What trends do you think will shape the future of the digital art, CGI, and animation industry?


Julien Vallée: There's this significant shift right now with artificial intelligence and the way even tools like Adobe, for instance, incorporate it directly within the tool. It has an impact on the way that you work and the way that you create. I feel like there's this big revolution where everybody doesn't know where to pull strings from and how to use them. Is it okay to use them, or is it not? It's so polarized. At some point, we're going to come out of it, and what's going to remain is the work that I'm seeing, touching me. Like, do I like it? Does it mean something? Like is it emotionally captivating? And however you've done it, I guess this is what's going to remain because it's like the beginning of 3D when Pixar did, like, a Toy Story, everybody was like, oh my God, 3D is never going to be the same again. Like, everything has to reach this level. But at some point, you realize, like, style is interesting when it's not all homogenous. 

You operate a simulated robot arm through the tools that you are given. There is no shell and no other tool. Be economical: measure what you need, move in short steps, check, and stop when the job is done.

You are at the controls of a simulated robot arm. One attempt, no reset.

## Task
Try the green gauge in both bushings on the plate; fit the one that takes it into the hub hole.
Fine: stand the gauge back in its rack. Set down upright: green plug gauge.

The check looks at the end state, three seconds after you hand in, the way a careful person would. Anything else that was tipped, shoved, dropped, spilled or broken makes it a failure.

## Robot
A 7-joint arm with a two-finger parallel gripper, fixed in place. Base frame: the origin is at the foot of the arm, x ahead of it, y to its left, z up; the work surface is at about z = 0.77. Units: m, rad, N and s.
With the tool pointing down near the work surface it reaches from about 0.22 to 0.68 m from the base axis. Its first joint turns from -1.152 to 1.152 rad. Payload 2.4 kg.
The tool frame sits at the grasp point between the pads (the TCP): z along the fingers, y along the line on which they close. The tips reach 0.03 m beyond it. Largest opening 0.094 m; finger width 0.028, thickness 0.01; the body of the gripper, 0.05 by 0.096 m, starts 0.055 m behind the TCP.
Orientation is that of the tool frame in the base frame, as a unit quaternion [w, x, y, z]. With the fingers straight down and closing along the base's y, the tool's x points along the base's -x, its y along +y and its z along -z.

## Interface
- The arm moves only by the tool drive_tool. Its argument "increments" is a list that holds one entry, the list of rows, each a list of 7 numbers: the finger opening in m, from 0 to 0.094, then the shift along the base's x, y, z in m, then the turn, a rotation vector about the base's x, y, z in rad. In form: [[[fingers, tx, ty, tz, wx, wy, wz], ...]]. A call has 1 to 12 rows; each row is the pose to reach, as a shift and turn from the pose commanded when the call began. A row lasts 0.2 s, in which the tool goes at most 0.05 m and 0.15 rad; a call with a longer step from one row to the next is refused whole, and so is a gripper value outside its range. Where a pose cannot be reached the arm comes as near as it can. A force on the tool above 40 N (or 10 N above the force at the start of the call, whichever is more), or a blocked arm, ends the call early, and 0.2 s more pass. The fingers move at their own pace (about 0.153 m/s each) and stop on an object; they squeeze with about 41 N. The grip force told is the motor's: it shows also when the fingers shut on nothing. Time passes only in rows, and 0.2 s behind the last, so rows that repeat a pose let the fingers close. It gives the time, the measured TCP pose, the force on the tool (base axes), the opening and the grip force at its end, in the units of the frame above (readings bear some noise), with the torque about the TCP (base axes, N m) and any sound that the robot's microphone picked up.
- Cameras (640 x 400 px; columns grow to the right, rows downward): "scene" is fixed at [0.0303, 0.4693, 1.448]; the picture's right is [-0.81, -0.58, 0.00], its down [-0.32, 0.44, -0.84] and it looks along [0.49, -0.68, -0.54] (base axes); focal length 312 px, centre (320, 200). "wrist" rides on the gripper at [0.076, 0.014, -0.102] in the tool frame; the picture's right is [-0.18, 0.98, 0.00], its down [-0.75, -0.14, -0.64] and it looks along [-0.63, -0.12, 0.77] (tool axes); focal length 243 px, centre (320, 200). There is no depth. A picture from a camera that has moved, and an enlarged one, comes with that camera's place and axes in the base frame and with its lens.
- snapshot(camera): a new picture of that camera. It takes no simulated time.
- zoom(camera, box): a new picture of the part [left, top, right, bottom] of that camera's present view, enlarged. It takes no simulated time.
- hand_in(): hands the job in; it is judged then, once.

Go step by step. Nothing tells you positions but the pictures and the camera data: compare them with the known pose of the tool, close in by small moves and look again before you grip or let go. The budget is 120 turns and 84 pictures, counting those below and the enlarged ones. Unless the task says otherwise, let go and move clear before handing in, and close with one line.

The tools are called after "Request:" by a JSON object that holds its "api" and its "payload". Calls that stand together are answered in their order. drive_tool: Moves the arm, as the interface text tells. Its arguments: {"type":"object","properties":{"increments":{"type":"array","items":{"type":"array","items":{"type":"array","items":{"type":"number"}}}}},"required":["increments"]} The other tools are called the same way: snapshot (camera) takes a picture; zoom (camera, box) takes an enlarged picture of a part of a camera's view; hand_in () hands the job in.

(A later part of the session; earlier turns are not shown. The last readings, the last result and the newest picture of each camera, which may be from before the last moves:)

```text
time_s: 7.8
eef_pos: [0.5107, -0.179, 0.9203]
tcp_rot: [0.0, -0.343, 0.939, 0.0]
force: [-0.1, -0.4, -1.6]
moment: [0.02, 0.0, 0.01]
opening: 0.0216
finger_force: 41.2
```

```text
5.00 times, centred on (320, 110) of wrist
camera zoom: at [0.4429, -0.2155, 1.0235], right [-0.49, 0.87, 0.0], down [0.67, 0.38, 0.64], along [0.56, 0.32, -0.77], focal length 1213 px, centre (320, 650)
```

Eve Duhamel: And it's the same thing as we were saying before. Like, it's just a new tool that when you have an idea, like for the girl transforming herself in the video, for example, you have this idea and sometimes it's just, it's a new tool that fits well, for this thing you have in your mind. And then, for another thing, it doesn't fit well. For example, the dance and what we're filming needed to be real. But then, sometimes, like when she transforms everything around her, it fits more, and it's like the kind of feel of AI.